Stated task
Supply the part of the extract that comes after its last sentence.

Extract

| Some thoughts on the Holidays

Some thoughts on the Holidays

We celebrate a non-religious Christmas (I was raised with Christmas, but I also celebrate Hanukkah) in my family of origin. We are a family of adult children (I’m the oldest of four), so giant gifts under the tree aren’t a part of our Christmas anymore. This isn’t to say that we don’t exchange gifts, but every year the gift routine evolves. Here’s kind of where it is now:

  • My three brothers and sister-in-law and I pool our money to buy one awesome gift for our folks. In the past, this meant kitchen appliance replacement- that toaster oven that burned anybody who touched the top of it is long gone, and replaced with a better one, courtesy of the offspring. In recent years, we look ahead to their calendar in March: Our parents work at a boarding school, and they usually go somewhere awesome for spring break. We find out where they’re going, research an excellent restaurant, and buy them a gift certificate to a fancy-pants place.
  • Said brothers-and-sis and I also all make a donation to Homefront NJ, our grandmother’s favorite charity, because she says that she is blessed with plenty, and doesn’t want any more things (love her).
  • I’m always stumped on what to get my grandfather, who also has everything he could ever want. This year I’m going to write him a letter telling him all the ways in which I’m proud of him, and how he has positively shaped my life with his love and generosity.
  • My brothers and I have a yearly gift truce: We agree not to stress about Christmas or birthday gifts for each other all year. Instead when we can, we all go out for a sibling meal/outing twice a year, since we all live in different states now. It’s wonderful to prioritize our time together without the pressure of gifts.
  • I have a gift truce with most friends, but every year I like to give something to my best friend. It’s usually food!
  • With all other friends, it’s straight up quality time. “Let’s go walk our dogs together after the New Year.” “Come over for a jigsaw puzzle and fire pit.” That sort of thing. No money spent.

Parents, grandparents, brothers-and-sis, best friends. I try to keep it so simple with gift giving. I find that the best way to do this is to set expectations with everyone in my life that I’m not a gift giving person, and that they should not buy anything for me. I think folks are happy to oblige. Every year my parents’ gift to me is a round trip flight from Kansas to New Jersey, so that we can be together for Christmas. This is a kick ass gift if you think about it.

Available data
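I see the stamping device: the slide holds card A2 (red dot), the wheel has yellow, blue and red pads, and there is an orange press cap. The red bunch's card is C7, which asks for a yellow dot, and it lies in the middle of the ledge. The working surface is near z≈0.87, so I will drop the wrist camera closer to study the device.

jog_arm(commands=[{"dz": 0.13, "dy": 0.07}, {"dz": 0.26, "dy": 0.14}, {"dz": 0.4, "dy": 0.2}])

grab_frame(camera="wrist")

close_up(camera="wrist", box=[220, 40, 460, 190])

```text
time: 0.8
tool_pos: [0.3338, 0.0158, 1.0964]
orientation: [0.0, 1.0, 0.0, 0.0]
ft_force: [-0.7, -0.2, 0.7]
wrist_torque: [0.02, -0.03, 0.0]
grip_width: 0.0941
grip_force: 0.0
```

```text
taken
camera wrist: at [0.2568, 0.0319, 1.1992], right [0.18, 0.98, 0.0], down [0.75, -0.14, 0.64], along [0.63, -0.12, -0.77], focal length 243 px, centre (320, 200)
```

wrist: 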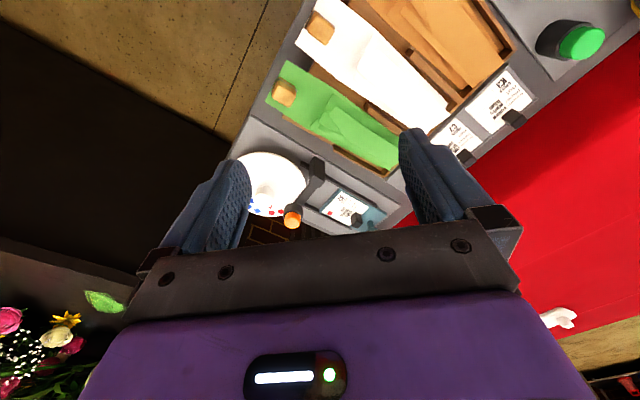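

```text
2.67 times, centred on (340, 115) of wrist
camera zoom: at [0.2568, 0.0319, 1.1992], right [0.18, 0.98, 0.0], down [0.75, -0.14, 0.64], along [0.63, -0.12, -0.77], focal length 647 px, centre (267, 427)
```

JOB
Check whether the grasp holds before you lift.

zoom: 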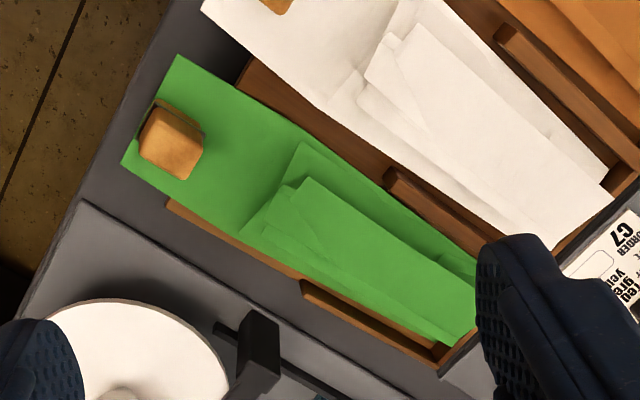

Result
I try to eliminate all of the elements of the holidays that induce stress for me: Decorating (why decorate when I can enjoy others’ hard work? :)), Gift giving, card sending (this excludes thank you notes, which are a must, unless you are a bum), Christmas pop music, and shopping of any kind.

I aim to keep the good things:

  • Driving around to look at gaudy house displays.
  • Making latkes, as a nod to my Joots (Jewish roots).
  • Listening to my own curated Christmas tunes: The Nutcracker, Sufjan Stevens, Vince Guaraldi Trio, Ella Fitzgerald and South Park’s Mr. Hankey Christmas album (Hiiiiiiidey ho).
  • Relishing my Christmas morning bagel with smoked salmon and a squeeze of lemon. (#Jew)
  • Aunt Kate’s family Christmas party (cousins!!!!).
  • Lighting a fire and watching our favorites… White Christmas, Home Alone, Love Actually, A Christmas Story.
  • Listening to David Sedaris’s “Holidays On Ice” for laughs, and “The Snowman” by Raymond Briggs for weeps (ugh. ugh. I’m getting verklempt just writing about it).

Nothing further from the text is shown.